Work to complete: Your task is to copy the material exactly.

[start Data shown]

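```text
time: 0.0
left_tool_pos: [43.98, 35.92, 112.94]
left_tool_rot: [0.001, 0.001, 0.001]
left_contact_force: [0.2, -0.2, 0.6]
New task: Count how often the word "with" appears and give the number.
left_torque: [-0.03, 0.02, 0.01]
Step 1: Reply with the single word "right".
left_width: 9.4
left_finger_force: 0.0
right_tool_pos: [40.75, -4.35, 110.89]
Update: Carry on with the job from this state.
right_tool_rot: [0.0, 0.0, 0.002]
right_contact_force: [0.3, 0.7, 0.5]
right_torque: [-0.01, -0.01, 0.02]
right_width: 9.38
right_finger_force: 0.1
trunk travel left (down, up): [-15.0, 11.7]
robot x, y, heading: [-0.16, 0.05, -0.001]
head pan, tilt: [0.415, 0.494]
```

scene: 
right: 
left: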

[end Data shown]

Output for this task:
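```text
time: 0.0
left_tool_pos: [43.98, 35.92, 112.94]
left_tool_rot: [0.001, 0.001, 0.001]
left_contact_force: [0.2, -0.2, 0.6]
New task: Count how often the word "with" appears and give the number.
left_torque: [-0.03, 0.02, 0.01]
Step 1: Reply with the single word "right".
left_width: 9.4
left_finger_force: 0.0
right_tool_pos: [40.75, -4.35, 110.89]
Update: Carry on with the job from this state.
right_tool_rot: [0.0, 0.0, 0.002]
right_contact_force: [0.3, 0.7, 0.5]
right_torque: [-0.01, -0.01, 0.02]
right_width: 9.38
right_finger_force: 0.1
trunk travel left (down, up): [-15.0, 11.7]
robot x, y, heading: [-0.16, 0.05, -0.001]
head pan, tilt: [0.415, 0.494]
```

scene: 
right: 
left: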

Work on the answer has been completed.